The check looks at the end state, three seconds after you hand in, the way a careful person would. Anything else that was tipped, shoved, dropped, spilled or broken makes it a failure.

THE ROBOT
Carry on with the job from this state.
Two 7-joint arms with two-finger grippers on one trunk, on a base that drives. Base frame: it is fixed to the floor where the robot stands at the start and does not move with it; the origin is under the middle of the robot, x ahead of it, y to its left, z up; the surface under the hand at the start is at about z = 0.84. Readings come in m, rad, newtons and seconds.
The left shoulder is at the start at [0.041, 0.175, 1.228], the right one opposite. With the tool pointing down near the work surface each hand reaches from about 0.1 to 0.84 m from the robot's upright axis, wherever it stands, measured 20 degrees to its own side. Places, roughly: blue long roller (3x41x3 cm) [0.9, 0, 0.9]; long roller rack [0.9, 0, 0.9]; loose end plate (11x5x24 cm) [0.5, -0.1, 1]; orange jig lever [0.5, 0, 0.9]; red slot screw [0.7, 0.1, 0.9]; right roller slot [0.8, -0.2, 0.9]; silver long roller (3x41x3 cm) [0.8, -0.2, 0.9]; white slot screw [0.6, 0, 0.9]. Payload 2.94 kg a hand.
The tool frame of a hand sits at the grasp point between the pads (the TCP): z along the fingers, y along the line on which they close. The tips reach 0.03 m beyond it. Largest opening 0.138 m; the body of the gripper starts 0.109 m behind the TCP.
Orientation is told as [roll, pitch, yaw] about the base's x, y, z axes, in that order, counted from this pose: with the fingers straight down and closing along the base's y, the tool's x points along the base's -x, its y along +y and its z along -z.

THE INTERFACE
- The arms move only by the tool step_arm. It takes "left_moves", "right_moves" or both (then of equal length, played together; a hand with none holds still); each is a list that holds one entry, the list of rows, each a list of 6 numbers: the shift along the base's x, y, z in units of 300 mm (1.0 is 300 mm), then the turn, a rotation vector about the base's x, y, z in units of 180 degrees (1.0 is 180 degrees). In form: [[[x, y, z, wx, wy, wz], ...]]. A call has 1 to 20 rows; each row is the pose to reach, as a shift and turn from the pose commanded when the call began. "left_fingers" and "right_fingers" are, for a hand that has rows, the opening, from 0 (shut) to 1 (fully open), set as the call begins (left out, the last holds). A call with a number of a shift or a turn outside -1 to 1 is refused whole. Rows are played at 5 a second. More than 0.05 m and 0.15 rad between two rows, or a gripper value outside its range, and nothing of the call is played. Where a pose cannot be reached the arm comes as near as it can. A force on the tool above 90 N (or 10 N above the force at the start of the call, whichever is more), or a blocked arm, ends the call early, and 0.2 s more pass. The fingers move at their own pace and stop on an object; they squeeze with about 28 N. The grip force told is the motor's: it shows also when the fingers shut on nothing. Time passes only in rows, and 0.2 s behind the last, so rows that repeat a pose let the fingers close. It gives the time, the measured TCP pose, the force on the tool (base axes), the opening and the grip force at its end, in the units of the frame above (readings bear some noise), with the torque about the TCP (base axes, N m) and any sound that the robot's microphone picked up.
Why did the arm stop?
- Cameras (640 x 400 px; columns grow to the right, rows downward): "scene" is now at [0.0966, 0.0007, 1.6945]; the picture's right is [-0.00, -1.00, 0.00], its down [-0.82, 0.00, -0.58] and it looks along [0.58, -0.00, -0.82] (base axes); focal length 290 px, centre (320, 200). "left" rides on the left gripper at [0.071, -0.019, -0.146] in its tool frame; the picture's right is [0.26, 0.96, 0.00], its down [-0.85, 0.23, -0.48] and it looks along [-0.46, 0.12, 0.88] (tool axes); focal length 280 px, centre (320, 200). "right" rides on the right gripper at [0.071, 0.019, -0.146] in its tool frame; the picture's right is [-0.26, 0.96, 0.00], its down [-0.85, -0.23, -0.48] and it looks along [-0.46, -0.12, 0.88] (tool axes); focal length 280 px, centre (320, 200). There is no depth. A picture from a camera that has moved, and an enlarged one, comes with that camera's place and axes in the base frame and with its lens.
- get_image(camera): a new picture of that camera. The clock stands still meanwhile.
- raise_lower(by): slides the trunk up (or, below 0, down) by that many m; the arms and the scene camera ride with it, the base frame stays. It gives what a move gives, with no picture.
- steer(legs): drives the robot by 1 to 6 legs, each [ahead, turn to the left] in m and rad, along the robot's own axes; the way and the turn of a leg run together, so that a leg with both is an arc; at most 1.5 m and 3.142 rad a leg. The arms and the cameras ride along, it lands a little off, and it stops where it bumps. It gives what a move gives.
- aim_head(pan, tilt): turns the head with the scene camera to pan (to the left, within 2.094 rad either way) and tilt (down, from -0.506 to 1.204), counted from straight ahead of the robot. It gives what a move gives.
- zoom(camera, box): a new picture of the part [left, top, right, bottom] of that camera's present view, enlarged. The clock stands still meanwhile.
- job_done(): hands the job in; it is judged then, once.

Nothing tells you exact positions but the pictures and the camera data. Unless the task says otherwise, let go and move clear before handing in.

Short problem 1: Your answer is an exact quotation from the selection: it starts at "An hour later" and ends at "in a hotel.".
Short problem 2: Reproduce the lines exactly, taking as the first line the one with "Carry on with the job from this state." and as the last line the one with "The tool frame", and include nothing else.

Selection:
At this point, his colleague comes in from outside and he goes to fetch us all some tea.  So I sat for 30 minutes or so with the shop keeper and his Spanish customer, who it turned out was a Qatar Airways captain.  When I told him I worked for Al Jazeera, he said that he had been interviewed by them 21 years ago, during the first Gulf War (which actually would be a bit difficult as the Gulf War was 1991 and Al Jazeera wasnt born until 1996)...... perhaps he meant another Arabic Channel.  Anyway, he claimed to be the youngest pilot in the first Gulf War which is why he was interviewed.  

Not that anyone around here was particularly impressed, as you can imagine..... "why would he want to be involved with that?" was most people's reaction.  Of course we're so conditioned in the west to view these guys as heroes (has never been my personal view) without questioning the bigger picture....... anyway, that's something for another blog.... otherwise Ill be going all Ronnie Corbett on you!! (For anyone who doesnt know who that is, Im really sorry - youll have to look him up..... something to do with going off at tangents and taking a very long time to get to the punch line) !!

The punch line for me, was that after my tea, some delightful conversation, and choosing a few fun gifts to take home to my family, I charmed my way to an extremely good deal while making some new friends....... Doha and its amazing Souq truly are wonderful!!   It always pays to linger ;-)

Friday, 28 June 2013

24 hours in Bahrain

With my Dad's 70th birthday half way through my contract in Doha, I decided to take a few days to fly back to the UK to surprise him.  However, what I didn't realise is that my efforts to surprise my Dad, would turn into a nice surprise weekend break in Bahrain for me!... here is what unfolded ... 

After leaving Doha last night on what should be a 9 hour flight, I am sitting in a hotel in Bahrain, waiting for our BA crew to get enough sleep so that we can continue on to London.... yes that does sound a bit bizarre but true!  After a smooth enough take-off from Doha at 11.25pm, we landed in Bahrain last night at 1200 midnight - we'd had terrible turbulence and a dreadful landing with lots of bangs and things falling out of overhead cabins, it was so rough!  I'm usually a very relaxed flyer but even my feathers were a little ruffled when I saw the cabin crew hurrying up and down the isles looking very stressed and concerned.

The plane was stopping at Bahrain on the way to London to drop off and pick up passengers.  We sat waiting for people to get on and I was chatting away to a lovely group of Canadians, some for whom this was their first trip to the Middle East.  One hour turned to two and then the Captain told us there had been hydraulic failure and they were trying to fix it.  What they didnt tell us at that point, was that the failure had taen place in the air before landing, which is why the landing had been so tricky.  

An hour later - the Captain announced that it would take much longer to fix and we would need to disembark while they de-powered the plan to get it sorted.  Another hour in the airport (a quirkly little airport with some interesting tourist exhibits), they said the plane was beyond quick repair and we would not be going anywhere until tomorrow and they would put us up in a hotel.

Complete response 1:
An hour later - the Captain announced that it would take much longer to fix and we would need to disembark while they de-powered the plan to get it sorted.  Another hour in the airport (a quirkly little airport with some interesting tourist exhibits), they said the plane was beyond quick repair and we would not be going anywhere until tomorrow and they would put us up in a hotel.

Complete response 2:
Carry on with the job from this state.
Two 7-joint arms with two-finger grippers on one trunk, on a base that drives. Base frame: it is fixed to the floor where the robot stands at the start and does not move with it; the origin is under the middle of the robot, x ahead of it, y to its left, z up; the surface under the hand at the start is at about z = 0.84. Readings come in m, rad, newtons and seconds.
The left shoulder is at the start at [0.041, 0.175, 1.228], the right one opposite. With the tool pointing down near the work surface each hand reaches from about 0.1 to 0.84 m from the robot's upright axis, wherever it stands, measured 20 degrees to its own side. Places, roughly: blue long roller (3x41x3 cm) [0.9, 0, 0.9]; long roller rack [0.9, 0, 0.9]; loose end plate (11x5x24 cm) [0.5, -0.1, 1]; orange jig lever [0.5, 0, 0.9]; red slot screw [0.7, 0.1, 0.9]; right roller slot [0.8, -0.2, 0.9]; silver long roller (3x41x3 cm) [0.8, -0.2, 0.9]; white slot screw [0.6, 0, 0.9]. Payload 2.94 kg a hand.
The tool frame of a hand sits at the grasp point between the pads (the TCP): z along the fingers, y along the line on which they close. The tips reach 0.03 m beyond it. Largest opening 0.138 m; the body of the gripper starts 0.109 m behind the TCP.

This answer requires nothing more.